*Selected extract:*
⁂
In 1547, after the death of Henry VIII, forces under the English regent Edward Seymour, 1st Duke of Somerset were victorious at the Battle of Pinkie Cleugh, the climax of the Rough Wooing and followed up by occupying Edinburgh. However it was to no avail since Queen Mary was in France and Marie de Guise called on French reinforcements who helped stiffen resistance to the English occupation. By 1550, after a change of regent in England, the English withdrew from Scotland completely.
From 1554, Mary's mother, Marie, took over the regency and continued to advance French interests in Scotland. French cultural influence resulted in a large influx of French vocabulary into Scots, for example. But anti-French sentiment also grew, particularly among Protestants, who saw the English as their natural allies. In 1560 Marie died, and with her death the Auld Alliance also died at the Treaty of Edinburgh. Mary, now nineteen and recently widowed, returned to take up the government of Scotland in a hostile environment. She did not do well and after only seven turbulent years, at the end of which Protestants had gained complete control of Scotland, she had perforce to abdicate and flee to England, leaving her young son, James VI, in the hands of regents.
During the 16th century, Scotland underwent a Protestant Reformation. In the earlier part of the century, the teachings of first Martin Luther and then John Calvin began to influence Scotland. The execution of a number of Protestant preachers, most notably the Lutheran influenced Patrick Hamilton in 1527 and later the Calvinist George Wishart in 1546 who were burnt at the stake in St. Andrews by Cardinal Beaton for heresy, did nothing to stem the growth of these ideas. Beaton was assassinated shortly after the execution of George Wishart.
The eventual Reformation of the Scottish Church, was carried out by Parliament from 1560 (during the minority of Mary Queen of Scots). The most influential figure was that of John Knox, who had been a disciple of both John Calvin and George Wishart. Roman Catholicism was not totally eliminated, and remained strong particularly in parts of the highlands.
⁂
*Data segment:*
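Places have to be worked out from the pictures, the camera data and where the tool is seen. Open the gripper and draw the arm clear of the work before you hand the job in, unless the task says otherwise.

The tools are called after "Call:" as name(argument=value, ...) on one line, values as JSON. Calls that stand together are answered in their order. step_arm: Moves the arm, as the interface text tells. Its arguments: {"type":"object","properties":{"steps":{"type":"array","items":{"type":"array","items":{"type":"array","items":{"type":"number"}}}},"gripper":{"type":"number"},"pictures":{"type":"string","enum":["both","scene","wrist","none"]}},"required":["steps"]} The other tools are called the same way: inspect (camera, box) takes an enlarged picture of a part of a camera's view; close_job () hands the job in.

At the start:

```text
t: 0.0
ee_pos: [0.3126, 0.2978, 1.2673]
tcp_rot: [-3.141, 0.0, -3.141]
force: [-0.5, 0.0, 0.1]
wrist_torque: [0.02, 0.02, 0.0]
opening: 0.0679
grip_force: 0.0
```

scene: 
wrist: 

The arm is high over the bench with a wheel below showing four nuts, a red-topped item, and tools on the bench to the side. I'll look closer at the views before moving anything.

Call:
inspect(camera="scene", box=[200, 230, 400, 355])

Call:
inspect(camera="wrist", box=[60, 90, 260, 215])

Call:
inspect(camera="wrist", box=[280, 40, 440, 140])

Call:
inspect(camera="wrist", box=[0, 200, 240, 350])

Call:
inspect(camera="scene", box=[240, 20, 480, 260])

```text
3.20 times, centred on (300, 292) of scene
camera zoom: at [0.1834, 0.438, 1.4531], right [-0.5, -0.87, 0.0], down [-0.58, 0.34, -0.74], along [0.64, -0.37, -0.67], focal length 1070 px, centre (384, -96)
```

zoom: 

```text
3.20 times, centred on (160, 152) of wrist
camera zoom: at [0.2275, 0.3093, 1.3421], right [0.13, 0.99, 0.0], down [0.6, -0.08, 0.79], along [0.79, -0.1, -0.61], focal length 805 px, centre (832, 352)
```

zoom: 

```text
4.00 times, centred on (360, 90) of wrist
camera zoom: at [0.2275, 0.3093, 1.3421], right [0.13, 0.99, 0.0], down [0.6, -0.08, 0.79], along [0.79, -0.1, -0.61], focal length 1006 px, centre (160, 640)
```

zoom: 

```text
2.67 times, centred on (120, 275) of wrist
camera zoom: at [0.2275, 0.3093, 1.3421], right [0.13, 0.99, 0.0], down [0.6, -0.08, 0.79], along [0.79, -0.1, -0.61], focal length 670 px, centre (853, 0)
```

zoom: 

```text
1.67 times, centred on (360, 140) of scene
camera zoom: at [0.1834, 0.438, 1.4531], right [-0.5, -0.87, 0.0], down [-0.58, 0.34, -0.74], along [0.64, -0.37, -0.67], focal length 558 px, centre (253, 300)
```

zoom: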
⁂
*What to work on:*
Repeat the selected extract that opens with "In 1547, after" in full.

*Expected answer:*
In 1547, after the death of Henry VIII, forces under the English regent Edward Seymour, 1st Duke of Somerset were victorious at the Battle of Pinkie Cleugh, the climax of the Rough Wooing and followed up by occupying Edinburgh. However it was to no avail since Queen Mary was in France and Marie de Guise called on French reinforcements who helped stiffen resistance to the English occupation. By 1550, after a change of regent in England, the English withdrew from Scotland completely.
From 1554, Mary's mother, Marie, took over the regency and continued to advance French interests in Scotland. French cultural influence resulted in a large influx of French vocabulary into Scots, for example. But anti-French sentiment also grew, particularly among Protestants, who saw the English as their natural allies. In 1560 Marie died, and with her death the Auld Alliance also died at the Treaty of Edinburgh. Mary, now nineteen and recently widowed, returned to take up the government of Scotland in a hostile environment. She did not do well and after only seven turbulent years, at the end of which Protestants had gained complete control of Scotland, she had perforce to abdicate and flee to England, leaving her young son, James VI, in the hands of regents.
During the 16th century, Scotland underwent a Protestant Reformation. In the earlier part of the century, the teachings of first Martin Luther and then John Calvin began to influence Scotland. The execution of a number of Protestant preachers, most notably the Lutheran influenced Patrick Hamilton in 1527 and later the Calvinist George Wishart in 1546 who were burnt at the stake in St. Andrews by Cardinal Beaton for heresy, did nothing to stem the growth of these ideas. Beaton was assassinated shortly after the execution of George Wishart.
The eventual Reformation of the Scottish Church, was carried out by Parliament from 1560 (during the minority of Mary Queen of Scots). The most influential figure was that of John Knox, who had been a disciple of both John Calvin and George Wishart. Roman Catholicism was not totally eliminated, and remained strong particularly in parts of the highlands.